Auto makers reported U.S. sales on track for a record November as Black Friday deals, steep incentives and consumer confidence drew more car shoppers into showrooms.
General Motors on Thursday said sales climbed 10.2% to 252,644, with record months across all four of its brands. The Detroit auto maker, which has been paring back fleet sales, said retail sales rose 8% to 252,644 vehicles.
Ford Motor's sales rose 5.1% to 196,441 vehicles, driven by a 10% gain in retail sales. F-series sales jumped 11% -- to their best November sales since 2001 -- while SUVs logged 20% growth.
Fiat Chrysler Automobiles reported sales skidded 14% in the month to 160,827, dragged by a 42% drop in fleet sales and a 2% decline in retail sales. The Jeep brand, which has propelled the Italian-U.S. auto makers results for much of the year, slipped 12%. Ram brand truck sales were a bright spot, with a 12% jump.

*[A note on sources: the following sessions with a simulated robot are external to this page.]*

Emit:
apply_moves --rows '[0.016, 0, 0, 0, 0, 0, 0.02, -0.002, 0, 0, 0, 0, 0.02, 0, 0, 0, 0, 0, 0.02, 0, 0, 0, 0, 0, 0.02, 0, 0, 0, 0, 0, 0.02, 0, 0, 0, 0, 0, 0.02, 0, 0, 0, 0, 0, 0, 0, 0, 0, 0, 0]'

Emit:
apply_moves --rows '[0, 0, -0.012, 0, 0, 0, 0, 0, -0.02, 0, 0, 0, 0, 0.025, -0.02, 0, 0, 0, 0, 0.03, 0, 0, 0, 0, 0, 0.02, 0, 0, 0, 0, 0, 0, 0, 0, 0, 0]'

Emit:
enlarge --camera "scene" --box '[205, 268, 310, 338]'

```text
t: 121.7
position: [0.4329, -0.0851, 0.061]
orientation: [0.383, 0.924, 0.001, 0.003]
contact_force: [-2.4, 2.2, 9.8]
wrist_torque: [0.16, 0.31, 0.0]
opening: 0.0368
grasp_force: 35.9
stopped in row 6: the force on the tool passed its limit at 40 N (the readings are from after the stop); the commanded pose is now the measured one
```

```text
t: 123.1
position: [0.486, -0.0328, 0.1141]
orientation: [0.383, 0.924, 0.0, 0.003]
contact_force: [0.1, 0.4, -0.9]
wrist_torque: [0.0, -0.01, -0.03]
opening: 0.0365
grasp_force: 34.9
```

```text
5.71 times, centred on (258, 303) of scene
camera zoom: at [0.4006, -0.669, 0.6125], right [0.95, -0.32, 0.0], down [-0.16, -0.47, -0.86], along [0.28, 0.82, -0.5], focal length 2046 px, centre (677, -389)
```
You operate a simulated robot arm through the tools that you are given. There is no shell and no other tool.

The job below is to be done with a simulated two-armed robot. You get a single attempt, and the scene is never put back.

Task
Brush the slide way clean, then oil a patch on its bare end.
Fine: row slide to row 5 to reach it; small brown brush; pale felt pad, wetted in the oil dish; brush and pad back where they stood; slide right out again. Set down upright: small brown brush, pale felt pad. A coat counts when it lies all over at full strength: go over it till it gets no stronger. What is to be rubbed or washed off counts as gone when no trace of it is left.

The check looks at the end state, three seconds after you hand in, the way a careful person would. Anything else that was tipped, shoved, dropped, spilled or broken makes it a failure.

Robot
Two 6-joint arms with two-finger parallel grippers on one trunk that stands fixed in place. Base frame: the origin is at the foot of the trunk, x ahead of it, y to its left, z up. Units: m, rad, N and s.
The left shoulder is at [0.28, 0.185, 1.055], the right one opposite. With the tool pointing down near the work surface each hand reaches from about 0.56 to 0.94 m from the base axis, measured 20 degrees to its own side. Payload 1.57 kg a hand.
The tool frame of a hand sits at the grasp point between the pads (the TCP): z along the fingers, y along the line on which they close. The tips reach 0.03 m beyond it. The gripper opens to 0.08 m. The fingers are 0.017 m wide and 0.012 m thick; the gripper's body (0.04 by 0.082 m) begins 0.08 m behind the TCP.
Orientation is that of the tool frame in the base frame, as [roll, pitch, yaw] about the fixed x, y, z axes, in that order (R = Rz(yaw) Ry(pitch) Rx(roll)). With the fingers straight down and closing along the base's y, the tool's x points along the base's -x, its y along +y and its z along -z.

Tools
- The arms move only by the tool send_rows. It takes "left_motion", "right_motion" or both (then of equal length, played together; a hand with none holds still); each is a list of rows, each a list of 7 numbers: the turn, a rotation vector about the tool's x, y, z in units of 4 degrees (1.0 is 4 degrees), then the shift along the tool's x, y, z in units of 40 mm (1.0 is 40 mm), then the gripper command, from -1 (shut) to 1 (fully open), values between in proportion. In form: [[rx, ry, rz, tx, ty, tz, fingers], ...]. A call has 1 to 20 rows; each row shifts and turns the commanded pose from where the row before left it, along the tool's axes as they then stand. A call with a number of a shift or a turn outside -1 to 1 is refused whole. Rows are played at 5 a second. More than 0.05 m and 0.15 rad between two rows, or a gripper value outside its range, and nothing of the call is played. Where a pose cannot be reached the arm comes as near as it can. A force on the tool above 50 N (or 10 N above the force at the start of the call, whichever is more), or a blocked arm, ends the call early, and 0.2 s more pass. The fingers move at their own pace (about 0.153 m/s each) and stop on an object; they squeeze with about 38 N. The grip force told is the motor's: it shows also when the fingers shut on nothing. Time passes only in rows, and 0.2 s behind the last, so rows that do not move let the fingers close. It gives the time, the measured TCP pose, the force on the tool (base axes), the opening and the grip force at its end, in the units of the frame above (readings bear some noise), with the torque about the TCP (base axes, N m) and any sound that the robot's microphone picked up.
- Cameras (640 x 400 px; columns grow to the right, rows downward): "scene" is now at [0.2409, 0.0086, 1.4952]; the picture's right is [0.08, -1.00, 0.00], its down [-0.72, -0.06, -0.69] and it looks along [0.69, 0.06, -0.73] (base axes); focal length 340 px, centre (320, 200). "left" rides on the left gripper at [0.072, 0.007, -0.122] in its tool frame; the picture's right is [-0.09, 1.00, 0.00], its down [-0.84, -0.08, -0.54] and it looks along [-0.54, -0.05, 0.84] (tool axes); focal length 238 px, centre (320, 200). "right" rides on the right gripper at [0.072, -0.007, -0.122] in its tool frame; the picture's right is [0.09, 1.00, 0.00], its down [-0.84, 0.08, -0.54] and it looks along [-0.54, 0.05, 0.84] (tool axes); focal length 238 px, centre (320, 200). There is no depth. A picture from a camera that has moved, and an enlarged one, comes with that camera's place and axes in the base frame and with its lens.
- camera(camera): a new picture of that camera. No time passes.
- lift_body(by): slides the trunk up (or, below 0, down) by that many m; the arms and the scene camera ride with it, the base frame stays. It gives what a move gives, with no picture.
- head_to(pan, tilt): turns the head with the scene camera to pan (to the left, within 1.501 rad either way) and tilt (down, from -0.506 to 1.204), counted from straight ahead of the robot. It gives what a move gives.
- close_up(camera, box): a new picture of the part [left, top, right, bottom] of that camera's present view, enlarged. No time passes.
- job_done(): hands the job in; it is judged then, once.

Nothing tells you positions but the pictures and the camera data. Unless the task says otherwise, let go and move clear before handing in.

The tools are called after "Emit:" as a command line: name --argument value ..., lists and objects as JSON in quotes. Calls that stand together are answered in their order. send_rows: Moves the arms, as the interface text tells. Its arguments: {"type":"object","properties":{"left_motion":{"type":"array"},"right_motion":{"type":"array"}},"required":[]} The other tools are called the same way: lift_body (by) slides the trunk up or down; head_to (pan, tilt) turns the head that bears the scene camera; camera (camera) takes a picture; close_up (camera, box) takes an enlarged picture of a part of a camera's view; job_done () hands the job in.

Toyota Motor, meanwhile, posted a 4.3% rise in sales to 197,645 vehicles. A 14% increase in trucks sales outweighed the Japanese auto maker's 6.2% decline in car sales. Nissan Motor Co.'s sales rose 7.5% to 115,136, lifted by 24% jump -- a record for November -- in truck sales.
In all, U.S. light-vehicle sales are projected to rise 5% in November compared with last year, according to a J.D. Power forecast, helped by two extra selling days along with higher incentives and Black Friday sales. That increase -- to an estimated 1.37 million vehicles -- would make for the highest-ever November sales on record, topping the 1.32 million vehicles sold during the month in 2001.
November had two more selling days compared with the same month last year. On a selling-days-adjusted basis, sales are expected to drop 3.4%.
Retail sales, which strip out sales to fleet buyers, are seen increasing 6.5%, but on a selling-days-adjusted basis, retail sales are expected to drop 2% in November compared with the same month last year.
"Although we are forecasting another decline in retail sales, it is important to note that in absolute terms, vehicle sales remain close to record levels while transaction prices are at record highs," said J.D. Power analyst Deirdre Borrego.
Forecasts call for a seasonally-adjusted annual sales rate in the range of 17.6 million to 17.9 million, down from the 18.1 million clip a year ago and down or on par with October's 17.9 million.
Ms. Borrego said the results are driven in part by elevated incentive levels, representing "a meaningful risk to the long-term health of the auto industry."
Year-end incentive programs during Thanksgiving weekend and positive economic conditions have kept shoppers active, analysts say.
"With the help of substantial incentives and holiday sales events, especially Black Friday weekend, retail sales will see the most significant improvements," said Kelley Blue Book analyst Tim Fleming.
SUVs and trucks continue to be the biggest sellers, he said, and light trucks could outsell cars two-to-one.
That is helping push average transaction prices higher. Kelley Blue Book estimates the average light vehicle in the U.S. sold for $34,948 in November, up 1.7% from the same month last year, though down 0.1% from October.
"Manufacturers with strong truck and SUV lineups are currently seeing record pricing, especially in these late fall months when these segments are especially popular," said Mr. Fleming.
But the subcompact utility segment -- the fastest-growing in the industry this year -- is showing signs of slowing, with prices falling as higher discounts are rolled out to sell down excess inventory.
Consumer confidence is also helping more car shoppers drive off dealer lots.
"It's probably no coincidence that this month's strong sales performance come at the same time that the Dow Jones Average reached an all-time high," said Edmunds.com analyst Jessica Caldwell. "Now that the presidential election is over, shoppers have more confidence in the economy than they had just a month ago, and that gives them extra motivation to make big-ticket purchases."
However, analysts suggest that while 2016 may set a record in new-vehicle sales, the industry is headed for a plateau, with a decline in sales expected in 2017.